I like to ask: "If corporations are people, why aren't they subject to all the laws most Americans are? Why aren't they prosecuted for murder when an employee is killed on the job due to hazardous conditions (See the many BP rig explosions)? Why aren't they prosecuted for Theft (see all US and many European Banks)? Why aren't they prosecuted for theft when they "buy" a weaker company, steal all its money and dump it?

and so on and so on...

Both Sides Do It said...

They don't make a specific product to fill that need but the regular stuff is quite suitable for the purpose.

Anonymous said...

I wish I could take credit but alas I read it elsewhere and I don't recall where. Anyway, it's the acronym for the conservative (extremely) wing of the Supreme Court: RATS or Roberts, Alito, Thomas and Scalia. It kind of has a ring to it, don't you think?

Sator Arepo said...

"my laudanum dream"

Doghouse, are you holding?

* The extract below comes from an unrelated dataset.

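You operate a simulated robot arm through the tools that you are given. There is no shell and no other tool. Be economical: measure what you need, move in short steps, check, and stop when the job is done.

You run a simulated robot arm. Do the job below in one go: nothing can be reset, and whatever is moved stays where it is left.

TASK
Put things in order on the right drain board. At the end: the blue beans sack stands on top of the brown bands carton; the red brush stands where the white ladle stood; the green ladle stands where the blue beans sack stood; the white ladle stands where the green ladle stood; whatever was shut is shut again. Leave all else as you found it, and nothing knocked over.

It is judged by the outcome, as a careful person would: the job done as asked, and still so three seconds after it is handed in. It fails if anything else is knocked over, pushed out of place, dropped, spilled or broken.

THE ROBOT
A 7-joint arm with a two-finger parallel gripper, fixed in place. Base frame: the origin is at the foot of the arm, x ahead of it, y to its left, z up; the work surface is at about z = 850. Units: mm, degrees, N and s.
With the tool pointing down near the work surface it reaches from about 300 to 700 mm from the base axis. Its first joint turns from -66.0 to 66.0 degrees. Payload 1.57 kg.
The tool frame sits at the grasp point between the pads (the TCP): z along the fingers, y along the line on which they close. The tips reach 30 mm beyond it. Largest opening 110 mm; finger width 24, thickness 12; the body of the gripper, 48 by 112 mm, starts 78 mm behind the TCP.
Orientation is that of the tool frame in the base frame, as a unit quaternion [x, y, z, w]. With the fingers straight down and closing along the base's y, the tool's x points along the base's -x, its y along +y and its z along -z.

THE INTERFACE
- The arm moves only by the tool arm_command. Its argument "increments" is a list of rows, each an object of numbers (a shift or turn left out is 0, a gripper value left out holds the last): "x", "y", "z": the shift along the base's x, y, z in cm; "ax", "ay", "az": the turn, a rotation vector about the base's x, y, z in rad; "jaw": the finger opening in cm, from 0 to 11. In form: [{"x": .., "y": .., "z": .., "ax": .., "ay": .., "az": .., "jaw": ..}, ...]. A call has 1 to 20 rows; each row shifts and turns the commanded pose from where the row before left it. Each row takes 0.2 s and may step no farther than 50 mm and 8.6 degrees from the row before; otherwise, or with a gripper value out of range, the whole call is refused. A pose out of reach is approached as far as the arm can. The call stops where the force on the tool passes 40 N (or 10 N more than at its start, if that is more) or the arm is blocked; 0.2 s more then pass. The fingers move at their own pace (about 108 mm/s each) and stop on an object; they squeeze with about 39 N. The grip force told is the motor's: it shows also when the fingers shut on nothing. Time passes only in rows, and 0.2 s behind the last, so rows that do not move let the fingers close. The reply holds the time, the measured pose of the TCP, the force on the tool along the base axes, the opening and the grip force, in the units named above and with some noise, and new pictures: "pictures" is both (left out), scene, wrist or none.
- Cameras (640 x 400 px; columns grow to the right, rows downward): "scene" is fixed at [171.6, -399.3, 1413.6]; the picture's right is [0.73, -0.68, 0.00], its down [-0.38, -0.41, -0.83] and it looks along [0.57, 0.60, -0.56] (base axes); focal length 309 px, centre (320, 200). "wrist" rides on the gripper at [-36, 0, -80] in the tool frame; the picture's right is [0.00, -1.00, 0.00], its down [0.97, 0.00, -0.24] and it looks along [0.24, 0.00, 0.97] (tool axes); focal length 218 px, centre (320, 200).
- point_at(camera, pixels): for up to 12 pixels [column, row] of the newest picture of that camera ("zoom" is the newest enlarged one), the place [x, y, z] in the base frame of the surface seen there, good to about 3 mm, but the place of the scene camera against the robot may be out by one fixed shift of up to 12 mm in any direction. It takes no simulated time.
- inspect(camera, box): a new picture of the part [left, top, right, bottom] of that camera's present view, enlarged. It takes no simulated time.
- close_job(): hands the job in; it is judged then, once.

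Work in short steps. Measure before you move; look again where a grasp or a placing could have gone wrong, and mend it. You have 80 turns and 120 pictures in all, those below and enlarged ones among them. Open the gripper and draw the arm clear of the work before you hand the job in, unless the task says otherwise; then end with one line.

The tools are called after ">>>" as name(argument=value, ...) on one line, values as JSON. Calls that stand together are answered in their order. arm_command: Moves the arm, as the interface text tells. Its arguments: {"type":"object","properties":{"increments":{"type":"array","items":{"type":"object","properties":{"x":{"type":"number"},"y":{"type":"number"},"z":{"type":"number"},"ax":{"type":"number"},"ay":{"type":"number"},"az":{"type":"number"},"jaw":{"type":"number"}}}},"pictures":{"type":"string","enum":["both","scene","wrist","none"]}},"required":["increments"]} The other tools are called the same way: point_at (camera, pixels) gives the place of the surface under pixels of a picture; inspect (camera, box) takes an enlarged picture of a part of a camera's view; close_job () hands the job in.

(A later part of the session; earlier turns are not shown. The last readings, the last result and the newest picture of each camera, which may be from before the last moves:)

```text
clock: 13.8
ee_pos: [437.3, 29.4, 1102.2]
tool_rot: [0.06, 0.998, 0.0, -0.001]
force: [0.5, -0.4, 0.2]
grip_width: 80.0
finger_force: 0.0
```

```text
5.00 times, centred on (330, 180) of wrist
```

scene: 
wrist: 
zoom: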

Hook a brother up, it's been dry as hell around here.

Anonymous said...

The day my choice of laundry detergent has an impact on the entire world and might result in the needless deaths of hundreds of thousands of innocents is the day that I'll start worrying about the size and power of P&G's advertising budget.

Li'l Innocent said...

I had just managed to scribble this down when the doorbell rang, jarring me from my reverie...

In Washington did GeorgeEff Whill
A spurious quiddity exude
Where Cash, the sacred river, ran
Through Channels measureless to...

*bringg-bringg*

That character from Porlock again; now he's got more to answer for.